Camus va oltre e sa che non tutto è perduto. È impossibile rimanere impassibili, soprattutto rispetto a ciò che uno si porta dentro. E due anni dopo il suo “Caligola” narra la storia di un imperatore che, nonostante tutto, continua a desiderare. Non qualunque cosa, ma la Luna. Tutti lo prendono per pazzo e lui spiega quale è la sua malattia: “Io che desidero oggi con tutte le mie forze sono sopra tutti gli dei”. Non trova una risposta, ma il motore che lo porta verso l’infinito non può fermarsi. E non trovando soddisfazione fa sgorgare con il potere dell’impero un fiume di sangue sotto i colpi del suo capriccio e della sua infelicità. Il lettore si sente descritto: non c’è modo di frenare l’ardore che reclama l’irraggiungibile e che, non trovando risposta, si trasforma in una fonte di arbitrarietà e violenza.
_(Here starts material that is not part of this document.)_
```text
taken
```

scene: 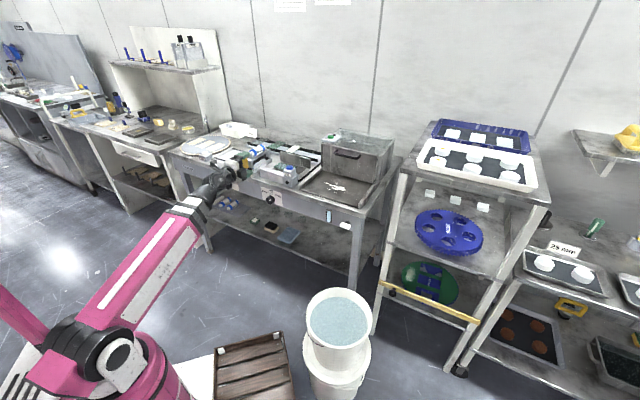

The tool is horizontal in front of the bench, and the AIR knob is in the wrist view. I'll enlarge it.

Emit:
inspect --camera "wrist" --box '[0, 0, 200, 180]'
Sarebbe stato già tanto arrivare a questo punto, ma Camus, il combattente, va ben oltre. Lo spietato Caligola si trasforma nel Jacques de “Il primo uomo”, il suo romanzo postumo. Il protagonista, contro l’eredità di Freud, cerca la pace nel padre. È qualcuno caratterizzato da “un appetito divoratore per la vita”, che “non desidera un qualche luogo, ma la gioia, l’essere liberi, la forza e tutto quello che di buono, di misterioso ha la vita e che non si può comprare, né mai si comprerà”. La ricerca non è più distruttiva, ma desiderio di altra vita: “Volevo fuggire in un paese dove nessuno invecchiasse, né morisse, dove la bellezza fosse eterna, dove la vita fosse sempre splendente e selvaggia”. Di fatto, non è altro che un “cuore angustiato, avido di vita, in rivolta contro l’ordine mortale del mondo, che vuole andare più lontano, più in là e conoscere prima di morire”. È cosciente del fatto che “non gli basta tutta la sua energia per costruire, conquistare o comprendere il mondo”. E si abbandona così “all’unica speranza cieca sul fatto che quella forza misteriosa, che per tanti anni lo aveva sollevato nonostante il passare dei giorni e che lo aveva alimentato senza sosta gli desse, con la stessa generosità con cui gli aveva dato le ragioni per vivere, le ragioni per invecchiare e morire senza ribellarsi”.
Questo desiderio di “più vita” e di “più in là” è così potente nell’ultimo Camus, e così forte in noi, che non può essere figlio di un padre il cui volto si nasconda dietro una tomba anonima. È piuttosto il tono di una voce ben viva.